▸ **Text provided**:
Arti
kata per kata dari ungkapan ini adalah: becik (kebaikan), ketitik (ketahuan),
ala (kejelekan), dan ketara (terlihat atau tampak). Ungkapan becik ketitik ala
ketara (kebaikan akan ketahuan, keburukan akan tampak) sangat populer dalam
kehidupan masyarakat jawa. Kepopuleran ini membuktikan bahwa nilai-nilai yang
terkandung di dalamnya di anut dan berjalan secara fungsional, serta memberi
manfaat bagi kehidupan masyarakat jawa. Ungkapan ini lazim di pakai sebagai
peredam konflik sosial, apa pun sumber kasusnya.

▸ **Supplied information**:
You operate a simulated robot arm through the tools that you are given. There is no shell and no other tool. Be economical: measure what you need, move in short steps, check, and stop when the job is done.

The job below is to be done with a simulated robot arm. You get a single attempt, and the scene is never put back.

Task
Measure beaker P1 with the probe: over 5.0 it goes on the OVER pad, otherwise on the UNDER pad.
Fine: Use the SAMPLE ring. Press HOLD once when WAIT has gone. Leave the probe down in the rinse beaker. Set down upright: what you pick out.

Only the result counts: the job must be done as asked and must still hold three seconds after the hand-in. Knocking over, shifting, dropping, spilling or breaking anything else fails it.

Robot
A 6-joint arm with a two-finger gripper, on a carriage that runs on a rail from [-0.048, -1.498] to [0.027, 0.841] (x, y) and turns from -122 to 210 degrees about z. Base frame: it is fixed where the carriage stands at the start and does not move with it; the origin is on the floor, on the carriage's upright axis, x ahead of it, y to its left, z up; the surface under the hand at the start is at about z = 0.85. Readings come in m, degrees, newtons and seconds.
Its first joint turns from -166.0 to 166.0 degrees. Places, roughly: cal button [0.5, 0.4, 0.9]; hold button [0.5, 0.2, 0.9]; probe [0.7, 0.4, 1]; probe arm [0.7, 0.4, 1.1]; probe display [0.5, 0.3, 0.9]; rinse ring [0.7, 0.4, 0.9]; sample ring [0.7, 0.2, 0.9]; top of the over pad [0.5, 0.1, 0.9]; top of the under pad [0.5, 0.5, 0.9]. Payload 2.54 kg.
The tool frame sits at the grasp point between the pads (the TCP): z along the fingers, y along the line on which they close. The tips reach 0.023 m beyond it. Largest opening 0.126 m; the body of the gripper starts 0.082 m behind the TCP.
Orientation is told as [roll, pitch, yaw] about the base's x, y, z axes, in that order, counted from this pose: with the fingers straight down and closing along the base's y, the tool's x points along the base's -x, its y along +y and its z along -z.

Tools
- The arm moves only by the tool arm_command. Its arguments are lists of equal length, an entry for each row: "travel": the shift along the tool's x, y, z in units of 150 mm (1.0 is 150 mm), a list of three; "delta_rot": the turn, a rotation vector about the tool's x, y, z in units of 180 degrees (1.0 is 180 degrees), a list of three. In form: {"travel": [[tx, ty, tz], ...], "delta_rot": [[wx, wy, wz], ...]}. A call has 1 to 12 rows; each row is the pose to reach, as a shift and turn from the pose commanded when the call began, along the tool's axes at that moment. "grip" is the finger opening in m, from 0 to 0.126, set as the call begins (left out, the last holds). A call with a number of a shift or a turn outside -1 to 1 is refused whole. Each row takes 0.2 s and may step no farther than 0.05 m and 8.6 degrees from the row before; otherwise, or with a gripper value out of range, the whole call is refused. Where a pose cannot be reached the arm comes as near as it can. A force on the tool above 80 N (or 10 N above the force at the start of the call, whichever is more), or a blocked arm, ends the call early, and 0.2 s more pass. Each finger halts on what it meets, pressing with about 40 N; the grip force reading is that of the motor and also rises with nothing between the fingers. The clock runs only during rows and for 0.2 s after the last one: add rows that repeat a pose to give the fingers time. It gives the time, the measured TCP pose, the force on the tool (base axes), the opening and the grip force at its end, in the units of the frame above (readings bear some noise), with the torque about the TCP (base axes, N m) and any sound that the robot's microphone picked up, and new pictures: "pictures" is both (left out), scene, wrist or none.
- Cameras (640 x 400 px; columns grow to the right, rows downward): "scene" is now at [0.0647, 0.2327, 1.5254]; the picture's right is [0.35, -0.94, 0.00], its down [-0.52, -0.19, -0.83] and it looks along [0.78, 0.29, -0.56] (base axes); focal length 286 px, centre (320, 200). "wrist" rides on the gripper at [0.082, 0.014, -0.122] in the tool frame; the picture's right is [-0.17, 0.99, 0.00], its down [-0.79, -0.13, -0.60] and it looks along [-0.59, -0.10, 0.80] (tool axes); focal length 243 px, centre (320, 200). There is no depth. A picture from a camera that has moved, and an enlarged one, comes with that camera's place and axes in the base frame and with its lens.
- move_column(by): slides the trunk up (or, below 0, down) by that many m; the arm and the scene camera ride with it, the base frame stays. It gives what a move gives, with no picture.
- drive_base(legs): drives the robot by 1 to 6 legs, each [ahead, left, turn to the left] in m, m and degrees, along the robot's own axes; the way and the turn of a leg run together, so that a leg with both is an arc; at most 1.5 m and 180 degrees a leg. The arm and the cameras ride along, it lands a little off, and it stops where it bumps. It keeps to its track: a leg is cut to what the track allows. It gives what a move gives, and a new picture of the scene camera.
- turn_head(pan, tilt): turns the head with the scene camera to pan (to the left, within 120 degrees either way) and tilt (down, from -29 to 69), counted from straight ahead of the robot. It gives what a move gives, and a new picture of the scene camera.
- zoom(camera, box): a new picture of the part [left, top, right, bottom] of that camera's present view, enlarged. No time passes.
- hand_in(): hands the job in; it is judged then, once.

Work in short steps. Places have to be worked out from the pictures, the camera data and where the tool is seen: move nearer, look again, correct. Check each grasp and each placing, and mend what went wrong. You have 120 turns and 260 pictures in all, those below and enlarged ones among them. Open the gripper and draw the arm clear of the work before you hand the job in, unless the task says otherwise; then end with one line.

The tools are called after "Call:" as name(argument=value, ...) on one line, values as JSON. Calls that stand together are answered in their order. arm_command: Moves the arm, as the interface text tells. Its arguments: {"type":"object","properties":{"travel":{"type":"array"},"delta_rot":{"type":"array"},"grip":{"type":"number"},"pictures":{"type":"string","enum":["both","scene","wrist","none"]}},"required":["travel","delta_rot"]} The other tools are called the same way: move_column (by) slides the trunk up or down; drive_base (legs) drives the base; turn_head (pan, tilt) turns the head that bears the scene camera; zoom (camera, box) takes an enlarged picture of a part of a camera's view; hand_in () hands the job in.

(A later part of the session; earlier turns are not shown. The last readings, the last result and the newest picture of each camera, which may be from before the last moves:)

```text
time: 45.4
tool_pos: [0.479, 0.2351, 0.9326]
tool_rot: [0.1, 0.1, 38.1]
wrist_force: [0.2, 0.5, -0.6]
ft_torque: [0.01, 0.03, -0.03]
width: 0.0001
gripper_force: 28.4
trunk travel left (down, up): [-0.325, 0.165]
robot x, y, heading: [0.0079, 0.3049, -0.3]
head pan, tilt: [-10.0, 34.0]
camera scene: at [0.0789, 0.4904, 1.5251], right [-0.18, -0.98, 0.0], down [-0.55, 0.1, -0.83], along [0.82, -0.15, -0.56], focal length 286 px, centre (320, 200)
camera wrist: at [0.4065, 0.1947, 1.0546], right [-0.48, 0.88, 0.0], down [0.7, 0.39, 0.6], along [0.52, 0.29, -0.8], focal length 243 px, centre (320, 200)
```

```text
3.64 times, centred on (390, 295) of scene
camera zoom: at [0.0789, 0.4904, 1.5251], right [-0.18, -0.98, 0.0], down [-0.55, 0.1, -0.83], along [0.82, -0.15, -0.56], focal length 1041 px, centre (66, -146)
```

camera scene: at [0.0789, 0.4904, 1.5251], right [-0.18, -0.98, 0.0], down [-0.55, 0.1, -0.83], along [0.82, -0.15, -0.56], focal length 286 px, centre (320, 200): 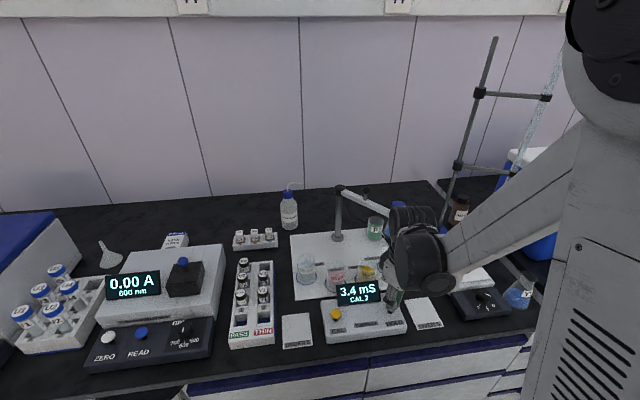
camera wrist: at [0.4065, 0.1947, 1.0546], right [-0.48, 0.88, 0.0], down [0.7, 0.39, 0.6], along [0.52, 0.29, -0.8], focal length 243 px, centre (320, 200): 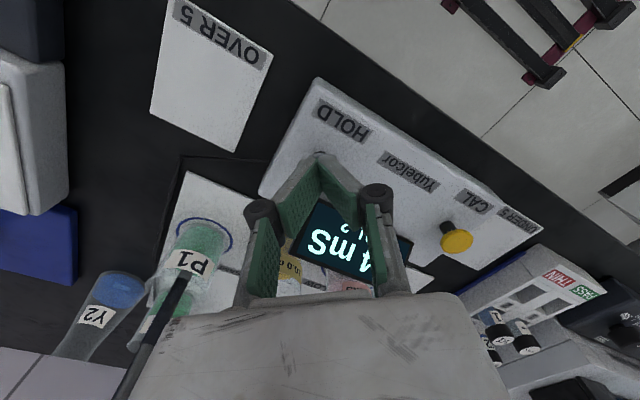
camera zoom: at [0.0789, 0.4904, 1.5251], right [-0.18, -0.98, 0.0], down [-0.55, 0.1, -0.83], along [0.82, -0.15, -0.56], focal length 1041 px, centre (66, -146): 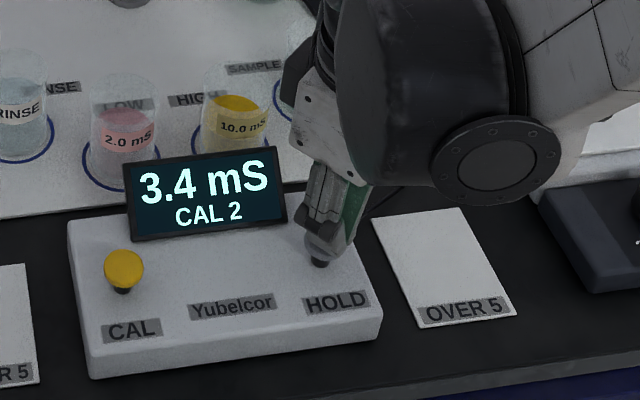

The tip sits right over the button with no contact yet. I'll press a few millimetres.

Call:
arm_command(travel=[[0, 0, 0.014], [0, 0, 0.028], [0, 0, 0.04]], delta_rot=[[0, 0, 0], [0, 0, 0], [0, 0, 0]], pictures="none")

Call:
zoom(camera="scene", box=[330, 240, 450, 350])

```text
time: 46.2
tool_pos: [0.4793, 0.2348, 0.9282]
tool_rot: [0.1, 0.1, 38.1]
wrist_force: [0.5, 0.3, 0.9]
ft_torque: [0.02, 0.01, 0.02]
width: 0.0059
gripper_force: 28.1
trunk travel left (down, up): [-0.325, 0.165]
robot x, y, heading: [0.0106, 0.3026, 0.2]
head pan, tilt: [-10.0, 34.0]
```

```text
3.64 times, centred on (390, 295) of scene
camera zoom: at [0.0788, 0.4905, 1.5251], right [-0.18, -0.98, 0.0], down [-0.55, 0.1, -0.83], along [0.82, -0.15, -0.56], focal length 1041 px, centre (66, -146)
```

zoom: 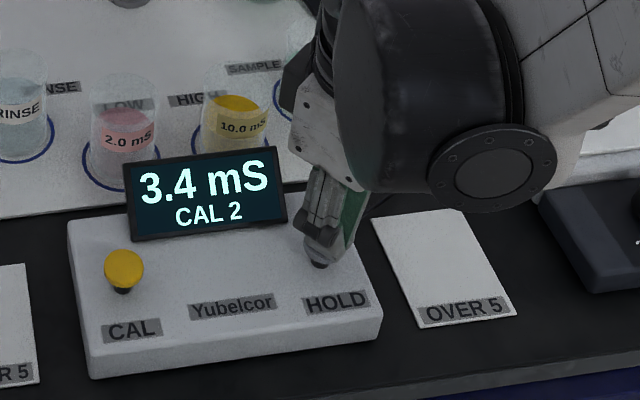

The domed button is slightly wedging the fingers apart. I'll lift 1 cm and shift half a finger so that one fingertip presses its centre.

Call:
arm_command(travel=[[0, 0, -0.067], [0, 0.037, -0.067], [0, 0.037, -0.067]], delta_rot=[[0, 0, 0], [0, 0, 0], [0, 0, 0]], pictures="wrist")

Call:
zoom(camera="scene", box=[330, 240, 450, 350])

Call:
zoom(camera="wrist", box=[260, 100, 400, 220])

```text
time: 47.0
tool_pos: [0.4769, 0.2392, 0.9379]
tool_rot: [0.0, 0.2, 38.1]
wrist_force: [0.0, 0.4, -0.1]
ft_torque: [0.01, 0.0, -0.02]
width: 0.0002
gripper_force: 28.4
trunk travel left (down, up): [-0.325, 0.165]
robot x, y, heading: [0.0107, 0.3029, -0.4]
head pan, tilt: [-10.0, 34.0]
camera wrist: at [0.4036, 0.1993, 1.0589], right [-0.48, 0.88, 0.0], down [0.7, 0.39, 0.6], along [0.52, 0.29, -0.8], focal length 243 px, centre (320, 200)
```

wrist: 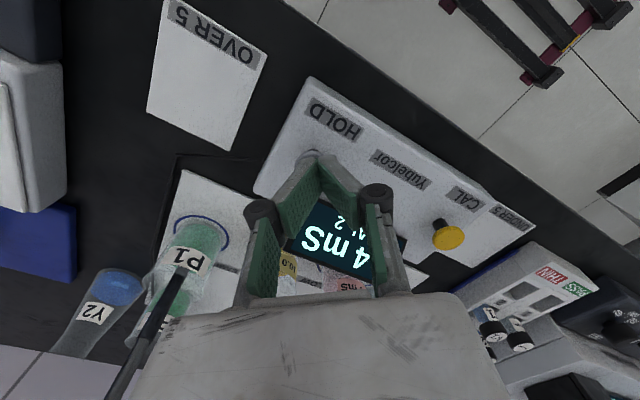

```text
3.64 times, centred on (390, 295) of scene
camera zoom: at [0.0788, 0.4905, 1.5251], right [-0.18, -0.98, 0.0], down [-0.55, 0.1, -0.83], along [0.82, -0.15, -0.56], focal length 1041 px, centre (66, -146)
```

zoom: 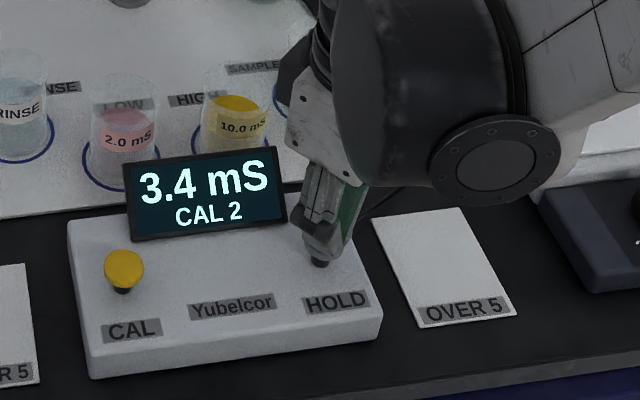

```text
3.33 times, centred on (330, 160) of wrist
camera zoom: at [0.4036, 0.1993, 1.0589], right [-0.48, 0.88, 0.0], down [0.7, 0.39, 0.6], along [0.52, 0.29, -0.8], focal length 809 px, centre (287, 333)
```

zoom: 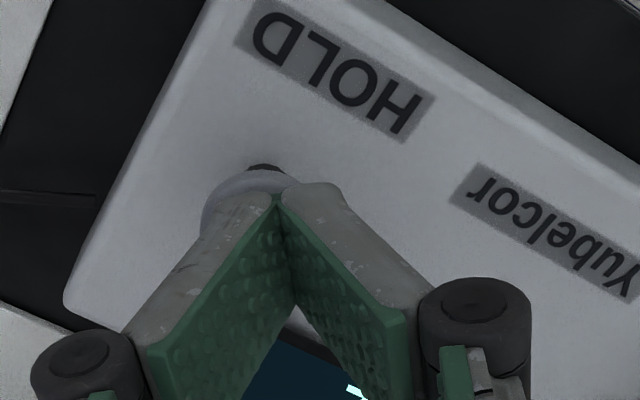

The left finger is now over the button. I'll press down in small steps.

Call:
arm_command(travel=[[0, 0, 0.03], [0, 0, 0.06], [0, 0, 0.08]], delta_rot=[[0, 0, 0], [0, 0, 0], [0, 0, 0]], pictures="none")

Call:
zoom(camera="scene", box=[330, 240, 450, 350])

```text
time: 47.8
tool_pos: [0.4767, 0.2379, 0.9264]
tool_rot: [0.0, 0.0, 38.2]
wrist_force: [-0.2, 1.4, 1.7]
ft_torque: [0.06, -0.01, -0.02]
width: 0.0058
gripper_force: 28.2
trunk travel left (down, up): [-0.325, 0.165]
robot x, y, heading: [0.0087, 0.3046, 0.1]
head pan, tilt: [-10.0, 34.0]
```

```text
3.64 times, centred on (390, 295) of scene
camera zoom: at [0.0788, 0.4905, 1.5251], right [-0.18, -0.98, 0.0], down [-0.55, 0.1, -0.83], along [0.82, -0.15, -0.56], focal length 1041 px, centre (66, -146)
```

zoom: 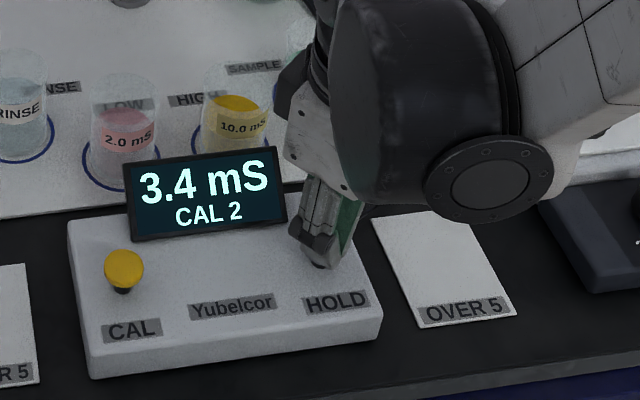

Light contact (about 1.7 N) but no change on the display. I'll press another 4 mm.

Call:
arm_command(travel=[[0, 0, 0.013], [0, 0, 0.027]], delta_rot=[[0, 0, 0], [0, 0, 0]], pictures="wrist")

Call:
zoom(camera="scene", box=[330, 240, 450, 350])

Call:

▸ **Exercise**:
Produce the text that comes next in the text provided.

▸ **Task result**:
Dalam
suatu kasus atau konflik, tidak selamanya dapat di ungkapkan bukti-bukti yang
dapat mendukung diperolehnya kebenaran. Bahkan ada kalanya seseorang yang
terlibat dalam konflik tida bersedia menyatakan hal yang sebenarnya, hal yang
seseuai dengan kenyataan. Seseorang sebenarnya lebih baik menyelesaikan konflik
tanpa harus memperpanjang permasalahan. Namun, dalam konteks penyelesaian
konflik, sangat mungkin ada pihak yang kecewa atas sikap pihak lain. Bahkan,
masing-masing pihak seringkali bersikukuh pada pendiriannya dan saling mengaku
bahwa pihaknya yang benar dan pihak lain yang salah. Di dalam kondisi rebut
bener (berebut kebenaran) antara dua pihak tersebut, orang jawa menerimanya
dengan keyakinan becik ketitik ala ketara. Umumnya, pihak yang berani
mengucapkan becik ketitik ala ketara adalah pihak yang meyakini bahwa dirinya
tidak melakukan kesalahan. Dengan demikian, becik ketitik ala ketara (kebaikan
akan diketahui, keburukan akan tampak) sebagai alternatif penyelesaian konflik
jika penyelesaian normatif menemui jalan buntu (mentok).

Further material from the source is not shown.